Раскулаченные и высланные люди формально из процессов естественного воспроизводства не изымались. Достаточно много хакасов были рождены уже в местах высылки за пределами своей автономии – так данные из 3-го тома Книги Памяти говорят лишь о 71 ребенке родившимся в ссылке. Возможно, что на самом же деле их число было несколько выше (вероятно, около сотни). Поэтому и реально нельзя лиц данной категории считать однозначно не участвовавшими в процессах естественного воспроизводства. Однако несомненно, что уровень рождаемости в их среде был пониженным: не более, видимо, 100 детей на 279 семей за несколько лет – это крайне низкий прирост по меркам того времени. Высылки и раскулачивание следует считать важным фактором, негативно влиявшим на динамику численности данного этноса.
Численность хакасов, которые были высланы в пределах своей автономии (кулаки 3-й категории), значительно меньше. Так в период 1930–1933 гг. 43 хакаса были размещены на специальные поселения в пределах своего района, из них раскулачено 9 человек. Семей, сосланных на специальные поселения – 6. Заметного влияния на рождаемость такие события, видимо, не оказали из-за своих незначительных масштабов, а также характера.
Приведенные расчеты, несмотря на некоторую неполноту имеющихся в нашем распоряжении сведений, позволяют сделать вполне объективный вывод о том, что репрессии всех видов, исходя из довольно больших цифр пострадавших, коснулись широкой массы хакасского населения. Их негативные последствия для численности хакасов в пределах своей автономии вполне очевидны – несомненно, вместе с прочими причинами (процессами ассимиляции, уходами за пределы границ СССР), они сказались на имевшем место замедлении их роста в первой половине 30-х гг. (табл. 1).
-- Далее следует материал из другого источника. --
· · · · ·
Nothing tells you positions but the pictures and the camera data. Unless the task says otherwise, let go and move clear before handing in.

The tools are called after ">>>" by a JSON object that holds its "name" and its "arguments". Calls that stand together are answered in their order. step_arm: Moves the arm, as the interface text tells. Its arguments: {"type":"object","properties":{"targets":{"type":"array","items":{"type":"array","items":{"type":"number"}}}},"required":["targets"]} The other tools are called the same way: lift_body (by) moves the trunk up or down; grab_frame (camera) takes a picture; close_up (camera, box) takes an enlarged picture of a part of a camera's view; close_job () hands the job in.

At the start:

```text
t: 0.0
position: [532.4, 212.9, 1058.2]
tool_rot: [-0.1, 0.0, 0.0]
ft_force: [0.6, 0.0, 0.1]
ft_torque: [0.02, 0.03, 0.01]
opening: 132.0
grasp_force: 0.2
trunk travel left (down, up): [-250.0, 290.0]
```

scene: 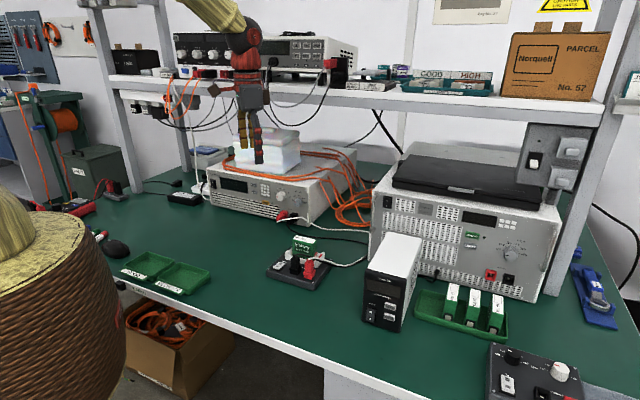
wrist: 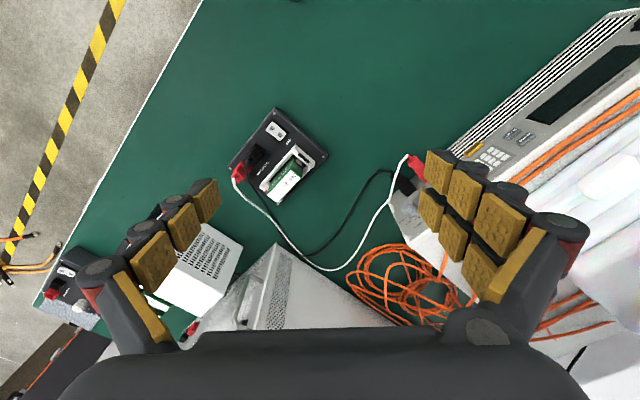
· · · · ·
Таблица 1. Численность хакасов в СССР
по данным переписей 1926, 1937 и 1939 гг. 4
Годы 1926 1937 1939
Хакасы 45 850 48 334 52 771
Казалось бы, полностью положительная динамика демографических процессов, продемонстрированная в настоящей таблице, тем не менее, требует более глубокого анализа. Так сравнивая абсолютные цифры итогов переписей 1926 и 1937 гг., (более чем за 10 лет) мы можем наблюдать, что численность хакасов в общесоюзном масштабе выросла лишь на 5,2 %. Но всего за 2 года, между переписями 1937 и 1939 гг., отмечается невероятно высокий по демографическим меркам за столь короткий срок их общий прирост на 8,5 % (4437 чел.). При этом следует добавить, что происходил прирост одновременно со снижением, по данным статистического управления Хакасской АО (до 1930 г. – Хакасского округа), аналогичных показателей по автономии (табл. 2).
Таблица 2. Численность хакасов в пределах автономии
по данным статуправления Хакасской АО за 1926–1936 гг.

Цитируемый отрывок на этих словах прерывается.